"Dios se hizo niño, y este niño, al hacerse grande, se dejó clavar en la cruz".
Por: Papa Francisco | Fuente: Vatican.Va
Queridos hermanos y hermanas:
1. El Señor nos da una vez más la gracia de celebrar el misterio de su
nacimiento. Cada año, a los pies del Niño que está recostado en el pesebre
(cf. Lc 2,12), se nos permite mirar nuestra vida a partir de esta luz
especial. No es la luz de la gloria de este mundo, sino «la luz verdadera que
ilumina a todo hombre» (Jn 1,9). La humildad del Hijo de Dios que viene en
nuestra condición humana es para nosotros escuela de adhesión a la realidad.
Así como Él elige la pobreza, que no es simplemente ausencia de bienes, sino
esencialidad, del mismo modo cada uno de nosotros está llamado a volver a la
esencialidad de la propia vida, para deshacerse de lo que es superfluo y que
puede volverse un impedimento en el camino de santidad. Y este camino de
santidad no se negocia.
2. Pero es importante tener claro que cuando se examina la propia
existencia o el tiempo transcurrido, siempre es necesario tener como punto de
partida la memoria del bien. En efecto, sólo cuando somos conscientes del bien
que el Señor ha hecho por nosotros somos también capaces de dar un nombre al
mal que hemos vivido o sufrido. Ser conscientes de nuestra pobreza sin serlo
también del amor de Dios, nos aplastaría. En este sentido, la actitud interior
a la que habríamos de dar más importancia es la gratitud.

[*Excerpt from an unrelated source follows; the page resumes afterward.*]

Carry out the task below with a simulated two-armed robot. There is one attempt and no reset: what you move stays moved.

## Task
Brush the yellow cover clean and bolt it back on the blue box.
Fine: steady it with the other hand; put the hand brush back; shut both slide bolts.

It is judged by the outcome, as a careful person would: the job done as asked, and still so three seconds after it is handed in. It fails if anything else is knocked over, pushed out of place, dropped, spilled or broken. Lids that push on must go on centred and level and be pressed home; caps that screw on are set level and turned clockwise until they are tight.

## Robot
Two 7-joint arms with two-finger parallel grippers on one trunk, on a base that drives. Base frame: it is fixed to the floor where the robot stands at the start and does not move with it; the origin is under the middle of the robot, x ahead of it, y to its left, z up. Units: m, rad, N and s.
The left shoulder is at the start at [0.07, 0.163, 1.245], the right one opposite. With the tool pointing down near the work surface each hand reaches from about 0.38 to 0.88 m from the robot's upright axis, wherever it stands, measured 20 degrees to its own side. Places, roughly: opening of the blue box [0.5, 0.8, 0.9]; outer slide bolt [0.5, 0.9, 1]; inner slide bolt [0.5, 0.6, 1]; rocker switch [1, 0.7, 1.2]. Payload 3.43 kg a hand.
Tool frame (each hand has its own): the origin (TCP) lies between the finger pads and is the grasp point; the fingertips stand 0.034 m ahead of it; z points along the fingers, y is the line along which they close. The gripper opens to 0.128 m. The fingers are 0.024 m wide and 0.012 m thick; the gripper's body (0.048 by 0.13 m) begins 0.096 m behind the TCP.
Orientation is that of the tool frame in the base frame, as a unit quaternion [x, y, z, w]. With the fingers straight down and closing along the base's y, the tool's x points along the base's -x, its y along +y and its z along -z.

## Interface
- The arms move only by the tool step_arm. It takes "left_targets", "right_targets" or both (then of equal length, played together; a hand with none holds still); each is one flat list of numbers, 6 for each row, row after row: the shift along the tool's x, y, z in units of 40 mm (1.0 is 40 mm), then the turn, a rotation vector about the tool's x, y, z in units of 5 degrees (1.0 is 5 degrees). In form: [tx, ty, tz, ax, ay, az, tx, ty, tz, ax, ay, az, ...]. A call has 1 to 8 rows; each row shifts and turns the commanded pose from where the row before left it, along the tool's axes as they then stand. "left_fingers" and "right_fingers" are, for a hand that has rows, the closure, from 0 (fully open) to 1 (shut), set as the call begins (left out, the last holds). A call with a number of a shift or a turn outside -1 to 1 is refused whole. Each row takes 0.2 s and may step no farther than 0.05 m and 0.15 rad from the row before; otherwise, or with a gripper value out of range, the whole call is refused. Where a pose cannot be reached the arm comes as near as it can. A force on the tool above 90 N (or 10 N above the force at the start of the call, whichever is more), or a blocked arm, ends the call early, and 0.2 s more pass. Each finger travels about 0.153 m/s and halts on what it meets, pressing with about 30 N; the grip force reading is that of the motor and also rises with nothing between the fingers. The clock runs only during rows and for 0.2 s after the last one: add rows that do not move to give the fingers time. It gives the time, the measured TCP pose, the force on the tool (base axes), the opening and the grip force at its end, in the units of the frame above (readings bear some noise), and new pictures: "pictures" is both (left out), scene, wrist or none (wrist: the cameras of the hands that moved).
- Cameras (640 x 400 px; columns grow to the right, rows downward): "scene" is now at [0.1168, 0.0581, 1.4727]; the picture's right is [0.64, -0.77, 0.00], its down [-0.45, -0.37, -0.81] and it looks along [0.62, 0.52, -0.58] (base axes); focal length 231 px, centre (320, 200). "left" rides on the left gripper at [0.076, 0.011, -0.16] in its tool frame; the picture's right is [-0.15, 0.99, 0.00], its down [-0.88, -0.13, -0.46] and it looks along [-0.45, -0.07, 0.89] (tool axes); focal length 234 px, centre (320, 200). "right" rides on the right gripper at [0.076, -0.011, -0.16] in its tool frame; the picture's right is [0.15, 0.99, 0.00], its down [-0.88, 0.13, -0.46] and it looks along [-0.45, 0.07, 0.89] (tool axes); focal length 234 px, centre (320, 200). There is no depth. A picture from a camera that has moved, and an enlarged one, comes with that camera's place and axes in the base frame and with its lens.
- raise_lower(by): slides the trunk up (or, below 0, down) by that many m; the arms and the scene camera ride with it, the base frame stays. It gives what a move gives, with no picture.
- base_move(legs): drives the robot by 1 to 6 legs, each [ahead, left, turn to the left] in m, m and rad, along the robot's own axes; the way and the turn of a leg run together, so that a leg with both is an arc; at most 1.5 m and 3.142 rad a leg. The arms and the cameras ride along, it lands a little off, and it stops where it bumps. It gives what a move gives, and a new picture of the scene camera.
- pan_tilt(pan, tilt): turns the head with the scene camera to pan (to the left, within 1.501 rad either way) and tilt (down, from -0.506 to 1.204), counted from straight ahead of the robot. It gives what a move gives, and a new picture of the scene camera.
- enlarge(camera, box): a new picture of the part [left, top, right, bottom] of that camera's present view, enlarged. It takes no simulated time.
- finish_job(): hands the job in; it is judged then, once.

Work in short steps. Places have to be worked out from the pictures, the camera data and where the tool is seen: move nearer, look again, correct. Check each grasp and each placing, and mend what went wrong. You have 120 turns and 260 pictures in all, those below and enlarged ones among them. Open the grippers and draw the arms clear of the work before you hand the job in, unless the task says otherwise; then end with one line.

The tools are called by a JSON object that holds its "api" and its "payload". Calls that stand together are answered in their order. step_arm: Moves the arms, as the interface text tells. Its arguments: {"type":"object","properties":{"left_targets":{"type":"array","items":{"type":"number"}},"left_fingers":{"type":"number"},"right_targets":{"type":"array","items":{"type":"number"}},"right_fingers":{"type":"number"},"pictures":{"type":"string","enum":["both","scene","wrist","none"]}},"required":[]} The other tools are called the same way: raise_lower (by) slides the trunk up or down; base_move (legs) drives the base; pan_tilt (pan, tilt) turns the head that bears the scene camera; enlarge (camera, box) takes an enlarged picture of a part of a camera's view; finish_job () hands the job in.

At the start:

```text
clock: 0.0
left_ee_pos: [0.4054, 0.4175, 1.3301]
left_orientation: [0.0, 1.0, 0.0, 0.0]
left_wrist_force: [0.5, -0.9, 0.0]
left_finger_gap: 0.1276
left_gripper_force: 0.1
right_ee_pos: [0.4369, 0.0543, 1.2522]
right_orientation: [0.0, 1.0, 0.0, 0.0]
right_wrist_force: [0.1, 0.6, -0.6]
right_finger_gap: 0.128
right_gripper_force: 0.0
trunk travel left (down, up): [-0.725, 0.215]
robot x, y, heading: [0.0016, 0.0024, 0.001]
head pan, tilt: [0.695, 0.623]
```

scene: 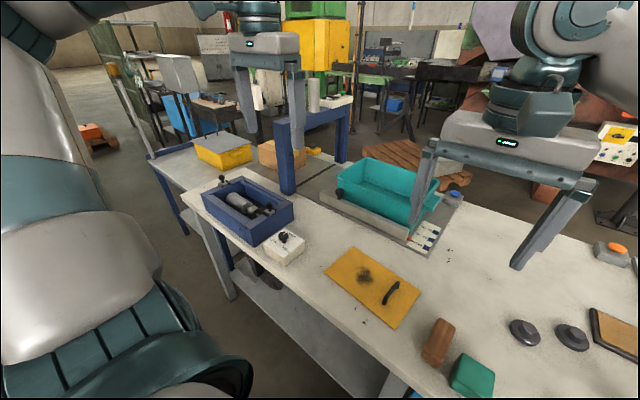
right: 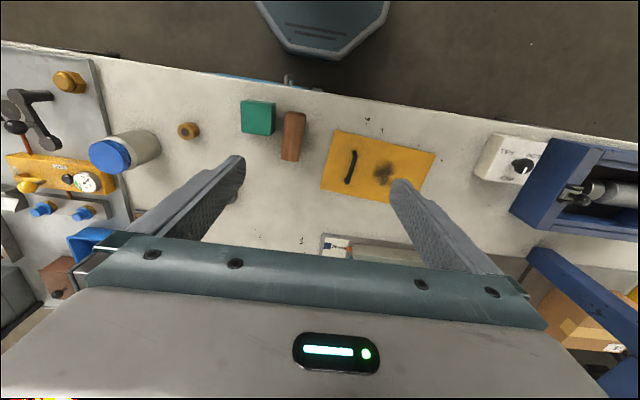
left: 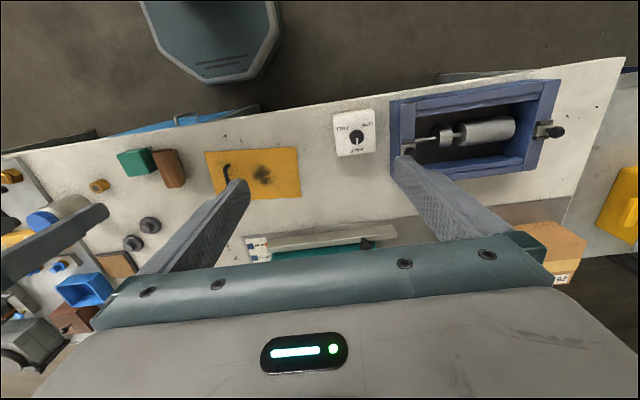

El Evangelio, para explicarnos en
qué consiste la gratitud, nos cuenta la historia de los diez leprosos que
fueron curados por Jesús; pero sólo uno regresó para agradecer, un samaritano
(cf. Lc 17,11-19). El acto de agradecer le da a este hombre, además
de la curación física, la salvación total (cf. v. 19). El encuentro con el bien
que Dios le ha concedido no se queda en la superficie, sino que toca el
corazón. Es así: sin un ejercicio de gratitud constante sólo acabaremos por
hacer la lista de nuestras caídas y opacaremos lo más importante, es decir, las
gracias que el Señor nos concede cada día.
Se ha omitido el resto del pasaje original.